Standards bodies like the FIDO Alliance and the WebAuthn working group define the protocols that sit underneath all of this. In practice, you do not see those standards. You see the operating system and the browser.
A platform authenticator is the built in one. It talks to the secure hardware on the device, such as the Secure Enclave on an iPhone or the Trusted Platform Module on a Windows laptop. It stores and protects your passkeys and usually syncs them through the vendor’s cloud so you can use the same credential on your phone, tablet, and laptop.
The advantage is obvious. It is already there, it is free, and the user experience is smooth. The downside is also obvious. You are now deeply tied to whoever runs that platform.
Apple: the seamless, all in model
On Apple devices, the platform authenticator is wrapped into iCloud Keychain. If you use Safari on a Mac, iPhone, or iPad and a site offers a passkey, you will see an operating system dialog inviting you to save that passkey in your iCloud account. From then on, Face ID or Touch ID will unlock that credential whenever you need it.
Behind the scenes, the secure hardware in the device helps with randomness and key protection. The actual passkey lives in iCloud Keychain, encrypted and synced across your Apple devices. Crucially, Apple treats all its passkeys as syncable. You do not have to think about which device has which key. If you are signed into your Apple ID and Keychain is on, your passkeys follow you.
That has big benefits for ordinary users and for organisations trying to move staff away from passwords.

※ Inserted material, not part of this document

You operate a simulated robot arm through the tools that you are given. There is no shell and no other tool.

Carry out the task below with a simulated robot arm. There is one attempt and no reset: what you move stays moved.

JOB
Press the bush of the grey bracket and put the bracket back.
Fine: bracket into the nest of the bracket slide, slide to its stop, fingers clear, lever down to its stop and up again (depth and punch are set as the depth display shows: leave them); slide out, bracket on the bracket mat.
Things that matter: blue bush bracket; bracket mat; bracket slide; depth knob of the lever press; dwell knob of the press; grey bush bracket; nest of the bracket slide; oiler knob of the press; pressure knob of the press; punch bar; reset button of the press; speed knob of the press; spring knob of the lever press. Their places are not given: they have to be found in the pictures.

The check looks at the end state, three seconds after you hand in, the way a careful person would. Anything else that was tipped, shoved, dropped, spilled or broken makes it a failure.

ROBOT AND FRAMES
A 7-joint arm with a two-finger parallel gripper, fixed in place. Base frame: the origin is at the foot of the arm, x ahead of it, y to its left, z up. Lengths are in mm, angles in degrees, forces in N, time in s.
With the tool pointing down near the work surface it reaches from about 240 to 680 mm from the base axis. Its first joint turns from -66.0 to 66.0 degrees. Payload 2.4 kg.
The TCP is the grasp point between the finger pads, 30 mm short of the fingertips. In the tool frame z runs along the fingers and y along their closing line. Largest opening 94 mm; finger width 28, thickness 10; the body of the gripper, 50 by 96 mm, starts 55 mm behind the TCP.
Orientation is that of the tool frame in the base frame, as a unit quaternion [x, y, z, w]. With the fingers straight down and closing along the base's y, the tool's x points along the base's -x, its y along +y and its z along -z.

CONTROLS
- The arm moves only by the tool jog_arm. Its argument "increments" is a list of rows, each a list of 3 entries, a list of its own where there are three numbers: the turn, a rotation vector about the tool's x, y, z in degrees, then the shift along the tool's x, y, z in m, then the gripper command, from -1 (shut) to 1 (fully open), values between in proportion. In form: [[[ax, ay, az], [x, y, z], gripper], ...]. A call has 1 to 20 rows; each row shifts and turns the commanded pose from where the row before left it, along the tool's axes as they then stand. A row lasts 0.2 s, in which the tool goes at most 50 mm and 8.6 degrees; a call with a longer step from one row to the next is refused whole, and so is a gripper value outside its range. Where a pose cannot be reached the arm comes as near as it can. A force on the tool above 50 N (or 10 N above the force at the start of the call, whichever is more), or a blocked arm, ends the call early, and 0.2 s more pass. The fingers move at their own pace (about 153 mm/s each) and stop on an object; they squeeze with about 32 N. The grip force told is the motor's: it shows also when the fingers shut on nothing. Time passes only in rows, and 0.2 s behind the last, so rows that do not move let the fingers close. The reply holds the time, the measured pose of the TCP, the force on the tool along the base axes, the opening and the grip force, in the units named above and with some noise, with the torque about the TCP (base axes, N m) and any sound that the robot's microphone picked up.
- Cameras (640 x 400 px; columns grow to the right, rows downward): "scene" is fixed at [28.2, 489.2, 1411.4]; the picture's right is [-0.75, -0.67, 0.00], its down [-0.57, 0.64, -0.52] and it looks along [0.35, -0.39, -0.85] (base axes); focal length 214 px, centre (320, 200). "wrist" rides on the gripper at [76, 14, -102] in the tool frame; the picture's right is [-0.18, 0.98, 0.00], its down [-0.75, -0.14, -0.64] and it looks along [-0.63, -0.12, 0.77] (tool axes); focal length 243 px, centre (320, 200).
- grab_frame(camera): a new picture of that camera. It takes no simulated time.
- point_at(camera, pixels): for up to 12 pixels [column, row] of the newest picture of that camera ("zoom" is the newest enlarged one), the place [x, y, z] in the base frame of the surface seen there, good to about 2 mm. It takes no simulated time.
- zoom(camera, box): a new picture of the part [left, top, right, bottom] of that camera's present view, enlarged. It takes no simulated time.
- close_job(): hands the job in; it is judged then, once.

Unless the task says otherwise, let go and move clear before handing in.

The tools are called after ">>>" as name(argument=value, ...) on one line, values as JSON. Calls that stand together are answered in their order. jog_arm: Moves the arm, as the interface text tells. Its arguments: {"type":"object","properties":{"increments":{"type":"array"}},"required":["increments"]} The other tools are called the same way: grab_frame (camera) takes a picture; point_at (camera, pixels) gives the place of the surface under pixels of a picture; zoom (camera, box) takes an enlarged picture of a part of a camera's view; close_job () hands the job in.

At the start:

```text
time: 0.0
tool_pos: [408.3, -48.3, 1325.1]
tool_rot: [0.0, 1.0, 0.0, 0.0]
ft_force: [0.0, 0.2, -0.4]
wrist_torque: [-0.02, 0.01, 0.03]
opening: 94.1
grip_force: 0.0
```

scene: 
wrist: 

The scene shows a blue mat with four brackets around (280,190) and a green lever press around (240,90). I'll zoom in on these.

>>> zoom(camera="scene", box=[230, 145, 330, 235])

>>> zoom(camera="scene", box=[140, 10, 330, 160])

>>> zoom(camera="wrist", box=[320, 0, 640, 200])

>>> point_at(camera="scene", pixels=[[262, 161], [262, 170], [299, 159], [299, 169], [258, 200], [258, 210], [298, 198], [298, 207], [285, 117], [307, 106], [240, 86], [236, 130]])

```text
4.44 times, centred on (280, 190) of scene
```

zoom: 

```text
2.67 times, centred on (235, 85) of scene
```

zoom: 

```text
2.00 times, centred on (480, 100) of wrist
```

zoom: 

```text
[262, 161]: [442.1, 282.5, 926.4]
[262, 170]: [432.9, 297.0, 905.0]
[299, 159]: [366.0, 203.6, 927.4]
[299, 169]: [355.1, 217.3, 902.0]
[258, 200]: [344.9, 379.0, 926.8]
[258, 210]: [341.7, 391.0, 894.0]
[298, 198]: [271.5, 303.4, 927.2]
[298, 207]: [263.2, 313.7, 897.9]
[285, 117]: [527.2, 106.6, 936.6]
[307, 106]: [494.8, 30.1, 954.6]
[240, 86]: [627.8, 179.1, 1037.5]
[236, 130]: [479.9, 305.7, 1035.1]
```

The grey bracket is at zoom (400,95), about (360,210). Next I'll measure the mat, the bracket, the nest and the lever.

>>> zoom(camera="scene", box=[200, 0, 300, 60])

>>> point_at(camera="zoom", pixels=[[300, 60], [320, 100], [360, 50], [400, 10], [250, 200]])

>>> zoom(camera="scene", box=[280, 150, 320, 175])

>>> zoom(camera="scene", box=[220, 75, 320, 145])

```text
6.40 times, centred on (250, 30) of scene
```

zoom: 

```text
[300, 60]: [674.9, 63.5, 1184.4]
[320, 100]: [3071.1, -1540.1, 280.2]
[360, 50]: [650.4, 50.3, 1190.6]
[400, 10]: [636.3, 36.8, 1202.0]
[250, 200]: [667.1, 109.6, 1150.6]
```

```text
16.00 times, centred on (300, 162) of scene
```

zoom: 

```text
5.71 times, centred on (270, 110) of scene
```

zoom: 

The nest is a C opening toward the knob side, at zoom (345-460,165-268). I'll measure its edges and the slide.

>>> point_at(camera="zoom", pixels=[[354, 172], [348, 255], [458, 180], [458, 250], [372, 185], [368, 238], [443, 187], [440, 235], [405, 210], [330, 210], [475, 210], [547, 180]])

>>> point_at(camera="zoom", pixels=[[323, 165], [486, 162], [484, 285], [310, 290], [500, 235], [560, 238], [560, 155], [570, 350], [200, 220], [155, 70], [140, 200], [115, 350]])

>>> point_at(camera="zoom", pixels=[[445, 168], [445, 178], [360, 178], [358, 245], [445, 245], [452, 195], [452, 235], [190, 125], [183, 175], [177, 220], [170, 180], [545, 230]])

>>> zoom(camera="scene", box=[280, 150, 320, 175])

One passkey per service, available on every Apple device you own, with built in recovery if your phone is lost or destroyed.
It also has big consequences.
Your login life now depends on a single Apple ID and on Apple’s cloud service always being reachable. Moving off Apple platforms becomes harder, because your entire library of passkeys is bound up with Apple’s ecosystem. The ease is real, but so is the lock in.
Microsoft: a more flexible, messier transition
On the Windows side, the picture is more complicated because Microsoft is in the middle of a shift.
Historically, passkeys on Windows were tied tightly to the Trusted Platform Module in each machine. The TPM encrypted the private key, and only that specific chip could decrypt it again. That gave strong device level security, but it also meant the passkey could not be synced across devices. Each Windows device was an island.
More recently, Microsoft has started to move towards a cloud backed model. Using the Edge browser, newer versions now support syncing passkeys across compatible Windows systems, with plans to bring that sync to other platforms over time. Cloud based hardware security modules provide the root of trust for synced keys, while device bound keys still lean on the local TPM.
There is a design choice here that looks very different from Apple’s approach. Windows users will be able to have both syncable passkeys and device bound passkeys, depending on policy and preference. That split may appeal to security conscious organisations that want some credentials to be absolutely tied to a particular machine, while others can roam.
On top of that, Microsoft is turning its authenticator into an operating system service. A Windows app or a non Edge browser like Firefox will be able to ask the OS whether there is a passkey available for a given site, and the OS will handle the ceremony with the user, regardless of the front end. That nudges Windows toward a model where the platform authenticator is not just a feature of Edge, but a shared service inside the OS.
The upside is flexibility. The downside is complexity. Users need to understand which passkeys are where. Developers have to think about different code paths. And Microsoft is still catching up to Apple on the smoothness of cross device syncing.
Google: the browser shaped wildcard
Then there is Google, which straddles both sides of the fence.
On Android, Google provides a built in password and passkey manager that behaves like a platform authenticator. It talks to the device hardware, integrates with the OS, and syncs credentials through your Google account.
In Chrome, the same manager appears as a browser feature across Windows, MacOS, Linux, iOS, and Android. You can save a passkey in Chrome on one machine and use it on another, as long as you are signed into the same Google account.
So is Chrome’s authenticator a platform authenticator or a virtual one? In a sense it is both. On Android it feels like part of the platform. On other systems it behaves more like a portable layer that sits on top of whatever the underlying OS is doing.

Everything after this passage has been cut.